▶ _Excerpt_
________________

Остальные растения рвать не возбранялось — очевидно, никому и в голову тогда не приходило, что наступят времена, когда многие их них попадут в Красную книгу. Я же никогда не гуляла просто так, а вечно что-нибудь искала — цветы, ягоды, грибы. Мною владела страсть собирателя, и, как истинный коллекционер, я постепенно становилась знатоком. Названия запоминались легко. Особенно нравилось, что у каждого растения — два имени: русское и латинское. Латинские звучали величественно и очень подходили деревьям: береза — Бетуля альба, дуб — Кверкус. Даже самые маленькие и обыкновенные подданные богини Флоры носили совершенно несоразмерные их стати триумфально-торжественные названия. Подорожник — Плантаго майор, одуванчик — Леонтодон тараксакум, а морковь — и вовсе мужчина: Даукус карота. Но это обстоятельство у меня как раз недоумения не вызывало — кто такой Даукус Карота я знала еще раньше, чем постигла всякие ботанические премудрости. Это был зловредный гном, выдававший себя за короля овощей, чтобы добиться руки фрейлейн Анхен. Она очень любила свой огород и вот однажды выдернула совершенно необыкновенную морковь, проросшую сквозь драгоценное кольцо. Анхен, естественно, снимает его с морковки и надевает на палец…
Все эти замечательные события происходили в сказки Э. Т. А. Гофмана «Королевская невеста». Книжечка эта мне очень нравилась — маленькая, такие называются «in carto», ярко-оранжевая, как морковь, а на обложке, я полагала, — сам Гофман. Портрет как будто нарисован карандашом. Брови изумленно подняты, волосы дыбом, каждый отдельно. Синяя шляпа парит над головой. Еще бы ему не испугаться — такую страшную сказку сочинил (ACADEMIA, Москва-Ленинград, 1937).

________________

▶ _Extracted records_
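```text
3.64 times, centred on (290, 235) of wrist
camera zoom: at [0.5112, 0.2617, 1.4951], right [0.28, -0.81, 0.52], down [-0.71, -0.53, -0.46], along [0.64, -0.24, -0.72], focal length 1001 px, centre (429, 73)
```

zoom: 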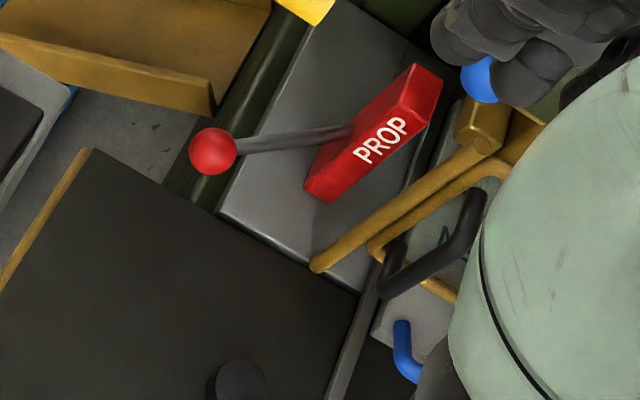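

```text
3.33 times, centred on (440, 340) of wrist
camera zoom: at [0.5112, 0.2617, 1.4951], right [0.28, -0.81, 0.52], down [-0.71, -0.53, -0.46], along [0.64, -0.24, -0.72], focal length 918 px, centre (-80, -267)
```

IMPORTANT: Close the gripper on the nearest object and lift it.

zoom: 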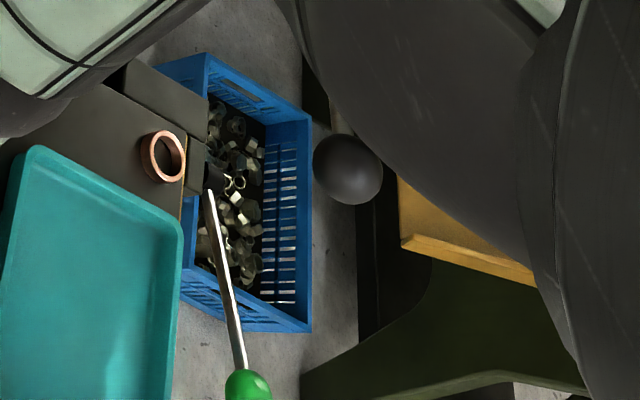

________________

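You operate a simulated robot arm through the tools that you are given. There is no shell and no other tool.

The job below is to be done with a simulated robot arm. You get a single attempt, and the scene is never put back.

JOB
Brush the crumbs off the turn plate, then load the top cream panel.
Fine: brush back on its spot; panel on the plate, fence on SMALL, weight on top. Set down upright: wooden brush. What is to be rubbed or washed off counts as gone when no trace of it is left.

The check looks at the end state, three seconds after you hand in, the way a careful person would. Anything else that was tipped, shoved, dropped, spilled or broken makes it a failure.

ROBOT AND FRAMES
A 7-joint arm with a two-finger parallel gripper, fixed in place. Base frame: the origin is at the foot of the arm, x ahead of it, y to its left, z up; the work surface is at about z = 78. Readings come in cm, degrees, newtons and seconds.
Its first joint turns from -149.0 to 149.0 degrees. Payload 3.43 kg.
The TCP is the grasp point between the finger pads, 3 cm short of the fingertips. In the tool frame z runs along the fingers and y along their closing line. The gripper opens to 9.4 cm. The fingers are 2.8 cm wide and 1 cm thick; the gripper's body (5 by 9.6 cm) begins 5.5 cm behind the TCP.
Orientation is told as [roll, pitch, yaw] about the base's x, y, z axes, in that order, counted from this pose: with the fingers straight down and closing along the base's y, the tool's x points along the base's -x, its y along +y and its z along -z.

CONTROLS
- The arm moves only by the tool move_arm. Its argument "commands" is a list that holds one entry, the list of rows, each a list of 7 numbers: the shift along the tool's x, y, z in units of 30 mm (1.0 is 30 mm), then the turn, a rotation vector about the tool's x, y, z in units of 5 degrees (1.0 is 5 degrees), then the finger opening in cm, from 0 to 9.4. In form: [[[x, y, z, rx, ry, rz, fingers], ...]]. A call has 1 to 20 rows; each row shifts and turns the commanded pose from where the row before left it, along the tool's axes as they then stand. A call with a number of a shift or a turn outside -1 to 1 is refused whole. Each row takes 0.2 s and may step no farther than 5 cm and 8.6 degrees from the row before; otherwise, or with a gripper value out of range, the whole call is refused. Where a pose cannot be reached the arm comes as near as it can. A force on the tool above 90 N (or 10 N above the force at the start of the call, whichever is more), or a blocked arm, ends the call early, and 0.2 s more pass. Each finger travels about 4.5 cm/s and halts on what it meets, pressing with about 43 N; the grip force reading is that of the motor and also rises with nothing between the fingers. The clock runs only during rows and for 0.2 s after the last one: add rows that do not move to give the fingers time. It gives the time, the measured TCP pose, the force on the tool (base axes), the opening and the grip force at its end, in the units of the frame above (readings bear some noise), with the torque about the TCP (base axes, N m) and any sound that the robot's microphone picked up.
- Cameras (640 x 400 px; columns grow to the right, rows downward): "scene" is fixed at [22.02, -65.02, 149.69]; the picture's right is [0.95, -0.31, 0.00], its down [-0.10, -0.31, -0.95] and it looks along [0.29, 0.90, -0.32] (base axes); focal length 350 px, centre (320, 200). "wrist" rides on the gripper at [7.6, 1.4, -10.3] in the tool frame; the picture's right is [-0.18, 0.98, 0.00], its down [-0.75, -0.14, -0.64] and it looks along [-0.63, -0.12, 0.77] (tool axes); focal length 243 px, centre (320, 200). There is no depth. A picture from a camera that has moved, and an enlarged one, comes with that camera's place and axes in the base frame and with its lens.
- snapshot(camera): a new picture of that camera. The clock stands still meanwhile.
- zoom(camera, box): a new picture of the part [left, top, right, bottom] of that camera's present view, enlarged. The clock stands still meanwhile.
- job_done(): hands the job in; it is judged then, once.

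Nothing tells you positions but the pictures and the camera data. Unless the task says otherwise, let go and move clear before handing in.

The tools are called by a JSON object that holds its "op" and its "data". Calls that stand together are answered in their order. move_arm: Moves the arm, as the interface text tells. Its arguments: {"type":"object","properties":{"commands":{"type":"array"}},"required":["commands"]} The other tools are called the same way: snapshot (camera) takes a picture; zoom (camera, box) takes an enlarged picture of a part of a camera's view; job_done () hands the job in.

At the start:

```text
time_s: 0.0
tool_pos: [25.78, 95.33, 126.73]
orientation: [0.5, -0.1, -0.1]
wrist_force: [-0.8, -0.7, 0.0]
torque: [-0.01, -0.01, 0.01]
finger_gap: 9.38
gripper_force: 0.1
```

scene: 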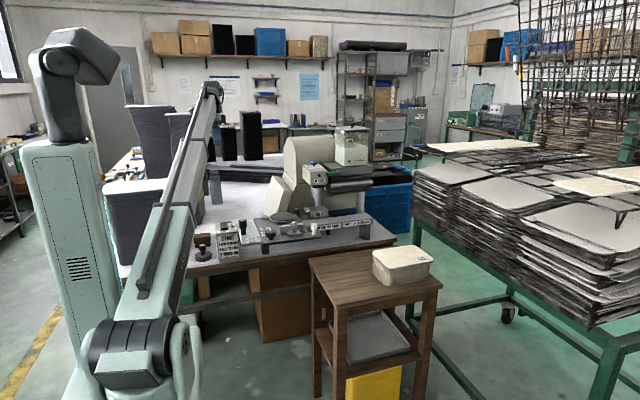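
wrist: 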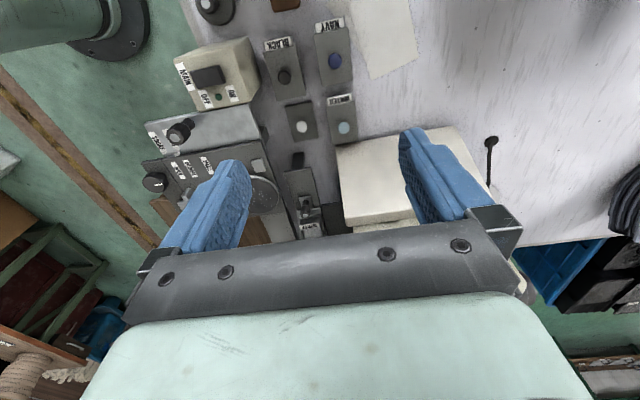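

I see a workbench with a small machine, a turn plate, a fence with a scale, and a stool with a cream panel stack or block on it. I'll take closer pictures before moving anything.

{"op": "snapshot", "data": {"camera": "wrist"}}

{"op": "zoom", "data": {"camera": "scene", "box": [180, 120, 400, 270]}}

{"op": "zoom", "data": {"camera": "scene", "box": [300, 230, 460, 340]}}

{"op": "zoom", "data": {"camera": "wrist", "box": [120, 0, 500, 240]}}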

________________

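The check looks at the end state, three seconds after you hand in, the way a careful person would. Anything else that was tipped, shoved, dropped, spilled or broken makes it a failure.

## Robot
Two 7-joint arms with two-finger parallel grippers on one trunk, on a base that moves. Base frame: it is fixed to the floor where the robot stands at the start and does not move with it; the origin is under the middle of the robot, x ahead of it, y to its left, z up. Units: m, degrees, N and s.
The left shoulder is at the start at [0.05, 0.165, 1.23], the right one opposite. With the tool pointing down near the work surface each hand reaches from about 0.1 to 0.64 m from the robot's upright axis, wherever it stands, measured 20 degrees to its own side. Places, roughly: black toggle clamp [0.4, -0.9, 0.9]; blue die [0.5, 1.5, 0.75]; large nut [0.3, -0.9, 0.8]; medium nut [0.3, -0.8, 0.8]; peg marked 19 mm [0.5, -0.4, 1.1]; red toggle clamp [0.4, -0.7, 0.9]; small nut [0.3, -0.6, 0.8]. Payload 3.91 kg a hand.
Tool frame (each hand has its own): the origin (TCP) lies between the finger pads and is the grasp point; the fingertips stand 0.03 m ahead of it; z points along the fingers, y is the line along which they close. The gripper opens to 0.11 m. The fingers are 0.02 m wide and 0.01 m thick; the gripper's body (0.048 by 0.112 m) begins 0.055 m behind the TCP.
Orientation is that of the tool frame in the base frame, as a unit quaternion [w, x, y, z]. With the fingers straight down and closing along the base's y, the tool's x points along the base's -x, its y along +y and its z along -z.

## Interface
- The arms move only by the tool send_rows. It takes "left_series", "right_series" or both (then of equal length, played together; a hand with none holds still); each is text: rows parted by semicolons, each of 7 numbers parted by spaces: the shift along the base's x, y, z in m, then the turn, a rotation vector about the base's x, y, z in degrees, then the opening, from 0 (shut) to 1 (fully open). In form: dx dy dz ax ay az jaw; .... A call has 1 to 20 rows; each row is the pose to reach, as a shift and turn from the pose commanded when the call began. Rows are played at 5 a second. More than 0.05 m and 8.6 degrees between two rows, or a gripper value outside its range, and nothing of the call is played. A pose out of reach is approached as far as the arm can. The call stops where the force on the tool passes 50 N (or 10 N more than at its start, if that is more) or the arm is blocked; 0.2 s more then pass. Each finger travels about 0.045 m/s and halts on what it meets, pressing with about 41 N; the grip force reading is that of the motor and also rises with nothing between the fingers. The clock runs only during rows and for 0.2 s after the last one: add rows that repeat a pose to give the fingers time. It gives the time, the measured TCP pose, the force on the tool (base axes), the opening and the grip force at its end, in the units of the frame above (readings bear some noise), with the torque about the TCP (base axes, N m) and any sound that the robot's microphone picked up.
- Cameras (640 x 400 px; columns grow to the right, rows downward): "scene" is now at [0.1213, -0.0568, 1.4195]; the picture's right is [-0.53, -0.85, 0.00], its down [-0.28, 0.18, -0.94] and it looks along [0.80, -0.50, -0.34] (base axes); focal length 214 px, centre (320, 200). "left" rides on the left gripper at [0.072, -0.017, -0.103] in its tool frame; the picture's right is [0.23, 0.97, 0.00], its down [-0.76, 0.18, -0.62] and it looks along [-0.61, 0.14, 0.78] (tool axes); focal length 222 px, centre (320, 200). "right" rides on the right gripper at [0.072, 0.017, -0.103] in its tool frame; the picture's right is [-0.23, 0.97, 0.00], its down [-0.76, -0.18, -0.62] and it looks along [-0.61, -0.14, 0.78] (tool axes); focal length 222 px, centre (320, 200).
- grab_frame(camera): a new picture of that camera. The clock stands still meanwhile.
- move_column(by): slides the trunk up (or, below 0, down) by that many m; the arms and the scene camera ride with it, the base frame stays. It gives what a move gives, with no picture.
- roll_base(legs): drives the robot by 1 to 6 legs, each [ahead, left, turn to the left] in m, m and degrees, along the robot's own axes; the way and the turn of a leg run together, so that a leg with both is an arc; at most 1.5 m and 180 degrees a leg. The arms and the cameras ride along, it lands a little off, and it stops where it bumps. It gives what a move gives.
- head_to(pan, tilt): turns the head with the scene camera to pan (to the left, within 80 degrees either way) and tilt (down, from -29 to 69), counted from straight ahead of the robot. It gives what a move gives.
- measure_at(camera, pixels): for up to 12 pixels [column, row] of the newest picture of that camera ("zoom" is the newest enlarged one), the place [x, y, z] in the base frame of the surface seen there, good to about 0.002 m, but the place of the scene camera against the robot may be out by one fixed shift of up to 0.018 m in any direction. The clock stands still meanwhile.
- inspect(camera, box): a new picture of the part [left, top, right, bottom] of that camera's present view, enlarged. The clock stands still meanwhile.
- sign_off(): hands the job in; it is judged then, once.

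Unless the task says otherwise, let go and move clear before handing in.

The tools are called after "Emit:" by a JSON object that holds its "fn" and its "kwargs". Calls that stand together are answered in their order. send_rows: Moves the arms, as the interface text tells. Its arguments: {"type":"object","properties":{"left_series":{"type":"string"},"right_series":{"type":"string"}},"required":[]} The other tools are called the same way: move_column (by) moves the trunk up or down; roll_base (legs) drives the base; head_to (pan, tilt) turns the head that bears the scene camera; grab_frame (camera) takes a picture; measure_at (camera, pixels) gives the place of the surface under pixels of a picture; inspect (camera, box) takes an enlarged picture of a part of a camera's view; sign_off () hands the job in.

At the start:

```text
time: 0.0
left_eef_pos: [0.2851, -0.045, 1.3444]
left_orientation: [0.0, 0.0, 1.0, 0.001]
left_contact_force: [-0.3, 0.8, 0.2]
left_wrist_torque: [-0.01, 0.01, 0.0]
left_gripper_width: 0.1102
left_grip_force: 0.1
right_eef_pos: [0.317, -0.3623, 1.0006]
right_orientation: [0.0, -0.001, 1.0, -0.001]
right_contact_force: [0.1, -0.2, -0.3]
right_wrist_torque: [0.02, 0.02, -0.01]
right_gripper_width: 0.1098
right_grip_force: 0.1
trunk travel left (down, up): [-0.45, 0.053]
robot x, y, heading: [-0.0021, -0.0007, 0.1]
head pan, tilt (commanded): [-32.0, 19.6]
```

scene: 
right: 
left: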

________________

Continue the excerpt from where it stops.

▶ _Result of the task_
Мои ботанические познания и чтение тесно переплетались — во многих сказках речь идет о растениях. Лучше персонажей и не придумаешь: существа они таинственные. Хотя бы потому, что, в сущности, не нуждаются в имени. Их нельзя позвать, как собаку или кошку, окликнуть, как человека. Удел растений — молчание. Но людей эта немота отчего-то издавна мучила — иначе не было бы сочинено столько сказок о говорящих растениях
Разговаривают они только с сирыми и обиженными, наделенными доброй душой — всякими падчерицами, выгнанными из дворца королевнами-Корделиями, меньшими братьями, обреченными скитаться по белу свету. Только таких опекают. Злых — никогда.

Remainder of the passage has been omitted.